>> START

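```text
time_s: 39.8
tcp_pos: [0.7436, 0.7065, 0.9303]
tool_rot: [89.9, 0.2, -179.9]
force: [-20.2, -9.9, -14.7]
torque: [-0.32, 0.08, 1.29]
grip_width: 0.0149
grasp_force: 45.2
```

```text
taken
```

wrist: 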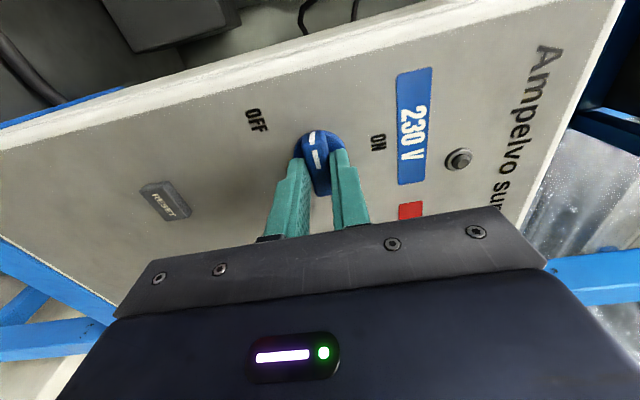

>> END

Write out each line of the data exactly; the images should be left out.

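```text
time_s: 39.8
tcp_pos: [0.7436, 0.7065, 0.9303]
tool_rot: [89.9, 0.2, -179.9]
force: [-20.2, -9.9, -14.7]
torque: [-0.32, 0.08, 1.29]
grip_width: 0.0149
grasp_force: 45.2
```

```text
taken
```

wrist: 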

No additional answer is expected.